[TEXT TO READ]:
>> begin

Delay pregnancy in Zika-affected countries, WHO urges

If you and your partner live where in a country where the Zika virus is actively spreading via the bite of an infected mosquito, the World Health Organization wants you to consider delaying pregnancy to avoid having a baby with brain damage or other birth defects.

According to data from the WHO and the Centers for Disease Control, CNN counts at least 50 countries in Latin America and the Caribbean where the virus is currently circulating. In the United States, local transmission via mosquito has been reported only in U.S. territories, not on the mainland.

There have been at least 11 sexually transmitted cases of the virus in the U.S., but all are linked to people who have visited one of the affected countries.

The WHO advisory falls in line with recommendations from the Puerto Rico secretary of health, Dr. Ana Ríus-Armendáriz, and the governments of Brazil, Colombia, El Salvador and Jamaica. It appears to encourage health care providers in all affected countries to follow suit.

“Men and women of reproductive age living in affected areas should be informed and orientated to consider delaying pregnancy,” the WHO said in Thursday’s guidance.

>> end

[DATA]:
>> begin

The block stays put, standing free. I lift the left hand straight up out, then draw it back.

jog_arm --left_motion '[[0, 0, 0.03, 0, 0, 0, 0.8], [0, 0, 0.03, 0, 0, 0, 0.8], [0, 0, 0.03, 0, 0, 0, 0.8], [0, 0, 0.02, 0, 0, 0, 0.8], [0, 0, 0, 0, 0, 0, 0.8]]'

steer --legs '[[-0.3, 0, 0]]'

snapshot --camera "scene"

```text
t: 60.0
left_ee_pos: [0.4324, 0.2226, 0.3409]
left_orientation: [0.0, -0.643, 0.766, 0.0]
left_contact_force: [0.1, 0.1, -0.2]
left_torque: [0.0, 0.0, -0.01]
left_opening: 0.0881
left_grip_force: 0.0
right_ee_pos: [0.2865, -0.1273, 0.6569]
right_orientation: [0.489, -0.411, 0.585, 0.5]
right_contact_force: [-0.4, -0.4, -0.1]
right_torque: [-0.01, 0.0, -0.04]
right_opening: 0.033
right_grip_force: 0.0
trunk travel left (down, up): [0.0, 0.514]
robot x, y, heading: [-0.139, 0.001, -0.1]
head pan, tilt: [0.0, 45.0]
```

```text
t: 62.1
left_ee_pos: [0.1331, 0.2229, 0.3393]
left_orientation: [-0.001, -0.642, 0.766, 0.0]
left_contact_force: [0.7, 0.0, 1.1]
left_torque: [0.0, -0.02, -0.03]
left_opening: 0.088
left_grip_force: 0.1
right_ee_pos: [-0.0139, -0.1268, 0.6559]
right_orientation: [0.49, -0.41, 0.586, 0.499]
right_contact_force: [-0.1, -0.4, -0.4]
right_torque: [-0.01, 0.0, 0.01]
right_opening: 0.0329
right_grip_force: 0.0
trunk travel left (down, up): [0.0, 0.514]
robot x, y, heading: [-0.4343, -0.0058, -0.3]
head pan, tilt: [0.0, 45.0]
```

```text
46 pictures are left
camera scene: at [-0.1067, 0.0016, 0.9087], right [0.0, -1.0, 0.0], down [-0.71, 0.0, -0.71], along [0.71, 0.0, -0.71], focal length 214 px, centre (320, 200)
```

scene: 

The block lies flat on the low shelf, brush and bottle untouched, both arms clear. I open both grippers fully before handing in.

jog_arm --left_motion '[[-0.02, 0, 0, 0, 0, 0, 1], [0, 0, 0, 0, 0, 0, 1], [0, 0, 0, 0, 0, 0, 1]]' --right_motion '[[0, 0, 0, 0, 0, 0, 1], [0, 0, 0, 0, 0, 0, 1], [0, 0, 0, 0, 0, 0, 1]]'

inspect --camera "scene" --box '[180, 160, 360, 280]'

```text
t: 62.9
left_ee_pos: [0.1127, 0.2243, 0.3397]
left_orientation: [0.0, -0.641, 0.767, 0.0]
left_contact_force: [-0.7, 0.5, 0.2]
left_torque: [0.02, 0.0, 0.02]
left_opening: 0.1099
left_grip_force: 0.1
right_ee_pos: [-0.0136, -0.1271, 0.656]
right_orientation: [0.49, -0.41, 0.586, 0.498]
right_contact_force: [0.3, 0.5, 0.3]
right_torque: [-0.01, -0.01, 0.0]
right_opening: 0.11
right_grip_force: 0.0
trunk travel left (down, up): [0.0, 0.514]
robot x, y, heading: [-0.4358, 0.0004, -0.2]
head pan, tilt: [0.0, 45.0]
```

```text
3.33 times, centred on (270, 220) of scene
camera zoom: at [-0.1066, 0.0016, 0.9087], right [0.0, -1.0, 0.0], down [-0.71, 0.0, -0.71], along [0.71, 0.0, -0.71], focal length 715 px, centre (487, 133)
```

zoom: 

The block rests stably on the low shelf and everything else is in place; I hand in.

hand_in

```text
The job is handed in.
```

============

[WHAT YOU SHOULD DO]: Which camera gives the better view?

>> end

[WHAT YOU SHOULD DO]: Take the text to read and repeat only what runs from "Delay pregnancy in" through "the affected countries.".

[ANSWER TO THIS EXERCISE]:
Delay pregnancy in Zika-affected countries, WHO urges

If you and your partner live where in a country where the Zika virus is actively spreading via the bite of an infected mosquito, the World Health Organization wants you to consider delaying pregnancy to avoid having a baby with brain damage or other birth defects.

According to data from the WHO and the Centers for Disease Control, CNN counts at least 50 countries in Latin America and the Caribbean where the virus is currently circulating. In the United States, local transmission via mosquito has been reported only in U.S. territories, not on the mainland.

There have been at least 11 sexually transmitted cases of the virus in the U.S., but all are linked to people who have visited one of the affected countries.